Deputy Mayor Cr Jeanette Harding agreed that council had concerns about water capacity at Korumburra and had met with South Gippsland Water to discuss that and other issues.
“I also understand they have also met with the (Korumburra) round table,” she said, a statement that was confirmed by Cr Lorraine Brunt.
“But this is essentially a South Gippsland Water issues… they are well aware of the problems that they could be facing in the future.”
The water authority’s Corporate Plan 2014/15 to 2018/19 bears this out:
“The Water Supply Demand Strategy included an analysis focusing on networking the corporation’s Northern and Southern systems. The Northern Towns business case analysis documented the cost of augmenting and maintaining multiple existing surface water systems and meeting emerging water quality standards, against utilising South Gippsland Water’s largest reservoir, Lance Creek, as a primary water supply and the Melbourne Supply System as backup.
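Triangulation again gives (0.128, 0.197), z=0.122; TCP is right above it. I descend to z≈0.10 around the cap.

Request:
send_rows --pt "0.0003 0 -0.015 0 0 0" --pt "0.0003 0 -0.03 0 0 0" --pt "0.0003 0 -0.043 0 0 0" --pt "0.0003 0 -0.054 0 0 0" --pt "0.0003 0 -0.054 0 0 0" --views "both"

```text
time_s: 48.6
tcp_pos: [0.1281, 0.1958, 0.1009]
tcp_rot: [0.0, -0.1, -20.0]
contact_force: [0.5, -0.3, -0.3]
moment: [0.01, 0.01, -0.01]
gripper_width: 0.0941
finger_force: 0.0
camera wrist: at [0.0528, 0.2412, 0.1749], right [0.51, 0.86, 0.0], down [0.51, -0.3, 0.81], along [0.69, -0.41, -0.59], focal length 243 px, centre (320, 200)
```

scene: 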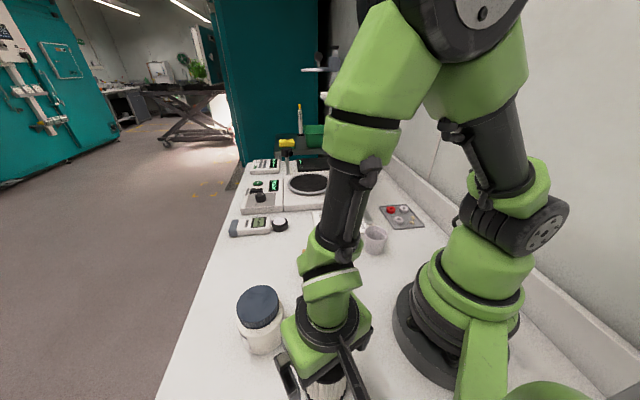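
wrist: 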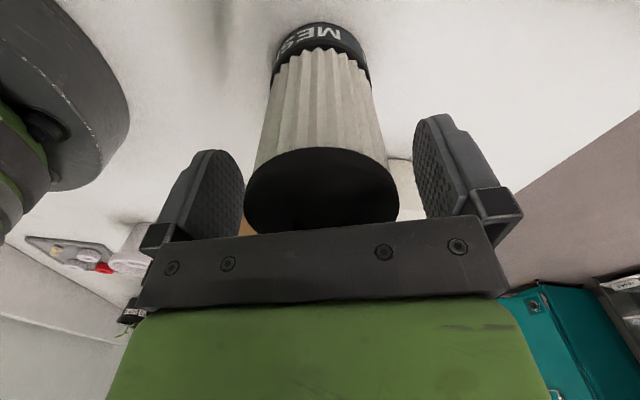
“The analysis recommended utilising the 82km (desalination plant) pipeline constructed by the State Government connecting to the Melbourne Supply System as well as South Gippsland Water’s existing connection to that system. In the short to medium term the Melbourne Supply System would only be used as a back up to the Lance Creek Reservoir supply. This would secure the townships of Inverloch, Wonthaggi, Cape Paterson, Poowong, Loch, Nyora and Korumburra against drought as well as mitigate the risk of local water quality issues such as blue green algae outbreaks.
“The strategy encompasses the interconnection of the Southern and Northern towns to provide a single efficient system which would avoid costly numerous individual upgrades to small treatment plants and systems with unreliable yields due to small storages. The certainty of supply would enable levels of regional growth which would otherwise not have been possible.
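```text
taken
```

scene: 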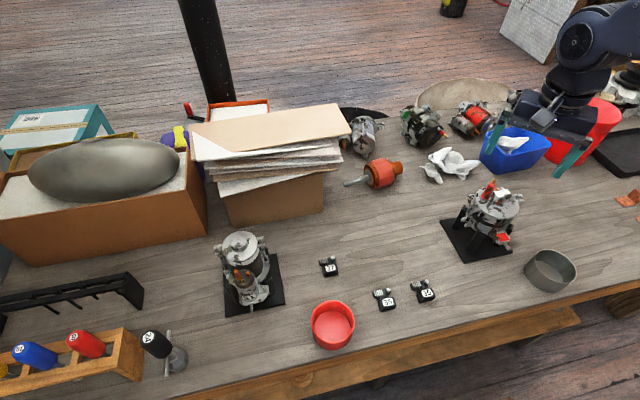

“During 2013/14, South Gippsland Water submitted a Business Case for $21.4 M of government support to implement the project, however, funds were not allocated via the 2014/15 State Government budget. As such, South Gippsland Water will revise options, if possible, for more incremental expenditure to meet the demands of residential and business customers, including major customers, Murray Goulburn and Burra Foods. This revised planning has commenced and will be reflected in the 2015/16 Corporate Plan.
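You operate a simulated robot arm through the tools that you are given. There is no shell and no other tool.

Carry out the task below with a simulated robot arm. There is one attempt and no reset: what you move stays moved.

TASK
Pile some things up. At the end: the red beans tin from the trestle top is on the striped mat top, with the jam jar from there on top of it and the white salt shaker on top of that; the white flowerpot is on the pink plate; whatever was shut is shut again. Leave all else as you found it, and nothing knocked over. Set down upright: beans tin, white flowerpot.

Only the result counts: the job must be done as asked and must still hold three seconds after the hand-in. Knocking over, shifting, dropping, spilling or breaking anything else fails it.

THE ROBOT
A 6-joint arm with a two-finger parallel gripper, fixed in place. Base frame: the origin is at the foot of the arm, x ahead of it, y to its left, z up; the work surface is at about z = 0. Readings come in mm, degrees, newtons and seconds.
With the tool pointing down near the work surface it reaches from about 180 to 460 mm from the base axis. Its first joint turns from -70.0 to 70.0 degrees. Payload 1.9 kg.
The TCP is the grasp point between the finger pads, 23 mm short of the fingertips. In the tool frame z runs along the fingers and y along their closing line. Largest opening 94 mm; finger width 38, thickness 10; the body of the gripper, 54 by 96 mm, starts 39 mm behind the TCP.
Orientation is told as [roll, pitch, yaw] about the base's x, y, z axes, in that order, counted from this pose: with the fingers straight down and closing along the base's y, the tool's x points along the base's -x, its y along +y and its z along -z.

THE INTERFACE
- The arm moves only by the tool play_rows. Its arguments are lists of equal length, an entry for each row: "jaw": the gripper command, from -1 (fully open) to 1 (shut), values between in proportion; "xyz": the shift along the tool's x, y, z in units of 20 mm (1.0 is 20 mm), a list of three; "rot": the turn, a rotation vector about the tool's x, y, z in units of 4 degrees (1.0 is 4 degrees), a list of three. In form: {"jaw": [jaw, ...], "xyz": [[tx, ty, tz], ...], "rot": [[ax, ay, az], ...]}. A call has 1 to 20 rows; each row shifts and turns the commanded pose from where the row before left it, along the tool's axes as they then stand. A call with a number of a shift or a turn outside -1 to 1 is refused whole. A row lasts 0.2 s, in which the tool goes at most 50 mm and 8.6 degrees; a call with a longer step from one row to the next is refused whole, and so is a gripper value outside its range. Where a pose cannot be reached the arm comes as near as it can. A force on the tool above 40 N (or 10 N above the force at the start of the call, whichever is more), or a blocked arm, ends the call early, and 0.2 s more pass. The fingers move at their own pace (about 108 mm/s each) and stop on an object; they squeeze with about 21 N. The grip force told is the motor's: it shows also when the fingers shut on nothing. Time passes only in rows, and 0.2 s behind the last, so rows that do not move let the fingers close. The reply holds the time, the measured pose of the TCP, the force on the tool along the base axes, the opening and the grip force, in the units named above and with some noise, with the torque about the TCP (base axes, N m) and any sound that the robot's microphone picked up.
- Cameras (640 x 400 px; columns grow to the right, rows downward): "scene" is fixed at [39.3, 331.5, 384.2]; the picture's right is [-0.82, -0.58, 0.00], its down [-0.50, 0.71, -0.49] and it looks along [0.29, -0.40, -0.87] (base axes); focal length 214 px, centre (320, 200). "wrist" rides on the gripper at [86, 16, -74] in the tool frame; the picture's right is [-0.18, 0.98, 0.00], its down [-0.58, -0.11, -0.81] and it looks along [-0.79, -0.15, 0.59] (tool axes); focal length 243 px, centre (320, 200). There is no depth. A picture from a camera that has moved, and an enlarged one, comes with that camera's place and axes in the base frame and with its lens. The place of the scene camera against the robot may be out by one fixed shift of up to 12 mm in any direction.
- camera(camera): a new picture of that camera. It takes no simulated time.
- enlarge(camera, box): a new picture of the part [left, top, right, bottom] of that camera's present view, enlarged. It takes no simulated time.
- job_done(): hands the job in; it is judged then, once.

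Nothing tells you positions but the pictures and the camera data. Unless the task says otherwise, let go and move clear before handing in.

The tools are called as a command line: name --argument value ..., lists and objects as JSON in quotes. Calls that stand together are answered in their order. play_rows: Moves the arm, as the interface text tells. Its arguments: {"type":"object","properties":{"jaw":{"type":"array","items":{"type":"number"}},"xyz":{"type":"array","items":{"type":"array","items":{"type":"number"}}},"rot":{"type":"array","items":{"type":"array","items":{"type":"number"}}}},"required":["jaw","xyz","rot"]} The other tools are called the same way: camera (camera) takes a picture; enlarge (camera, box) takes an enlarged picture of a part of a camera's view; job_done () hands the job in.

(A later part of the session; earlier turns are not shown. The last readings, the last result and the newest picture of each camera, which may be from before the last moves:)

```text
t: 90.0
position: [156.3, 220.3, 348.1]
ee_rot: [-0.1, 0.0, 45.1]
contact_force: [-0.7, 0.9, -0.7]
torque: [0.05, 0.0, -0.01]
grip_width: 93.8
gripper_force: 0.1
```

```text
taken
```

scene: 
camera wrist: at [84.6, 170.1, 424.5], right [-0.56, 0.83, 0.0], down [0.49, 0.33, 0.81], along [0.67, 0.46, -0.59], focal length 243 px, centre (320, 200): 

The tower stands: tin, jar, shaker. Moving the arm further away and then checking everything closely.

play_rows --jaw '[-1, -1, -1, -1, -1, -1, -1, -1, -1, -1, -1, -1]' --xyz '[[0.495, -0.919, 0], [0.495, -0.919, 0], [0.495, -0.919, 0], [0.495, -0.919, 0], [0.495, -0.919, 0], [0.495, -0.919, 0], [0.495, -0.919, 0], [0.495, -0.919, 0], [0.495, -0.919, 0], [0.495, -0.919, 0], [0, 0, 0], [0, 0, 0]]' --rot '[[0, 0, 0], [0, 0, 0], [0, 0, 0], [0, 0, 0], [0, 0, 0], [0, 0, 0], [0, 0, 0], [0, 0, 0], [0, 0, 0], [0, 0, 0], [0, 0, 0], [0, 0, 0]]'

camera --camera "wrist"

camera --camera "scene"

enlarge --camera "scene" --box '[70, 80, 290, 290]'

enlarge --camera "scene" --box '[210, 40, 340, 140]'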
“In the short term, South Gippsland Water faces the significant challenge of ensuring water availability to its Northern Towns (in particular Korumburra) in the context of major customer expansion, population growth and potential climatic volatility.”
Mr Amor also raised his concerns for property owners affected by Amendment C99, the proposed Buffer Zone around Burra Foods which would impact development on private land.
He claimed potential home sales had already fallen through and real estate agents were reluctant to market properties north of the railway line while the Amendment process was running its course
The next official step in the amendment process is to present the 91 written submissions to Council for consideration regarding how the Amendment should proceed. This is scheduled to occur at the September 24, 2014 Ordinary Council Meeting, commencing 2pm at the Leongatha Council Chambers.
Cr Harding said the matter was likely to go to an Independent Panel Hearing, at which anyone could appear, and it would then be up to council to make a decision.
Cr Nigel Hutchinson-Brooks said council sympathised with all affected property owners in the area but noted Burra Foods was going through the correct process with its application and was entitled to a fair hearing.
Mr Amor also raised concerns about the suitability of the location for the integrated children’s hub and impending sale of the saleyards.
“It’s good to see we are finally getting some progress down there (clean-up and planned auction). We’ve had five years with Jurassic Park and it’s been killing Korumburra,” he alleged.
Shire Director of Community Services Jan Martin said it was too late to be raising issues about the site for the children’s hub. She said the council and the community was set on Mair Crescent and was in the process of purchasing property to open it up to Princes Street.
Acting CEO and Engineering Services Director Anthony Seabrook denied that the centre would be built on three levels with the ‘cut and fill’ project allowing most of the services to be provided on the one level.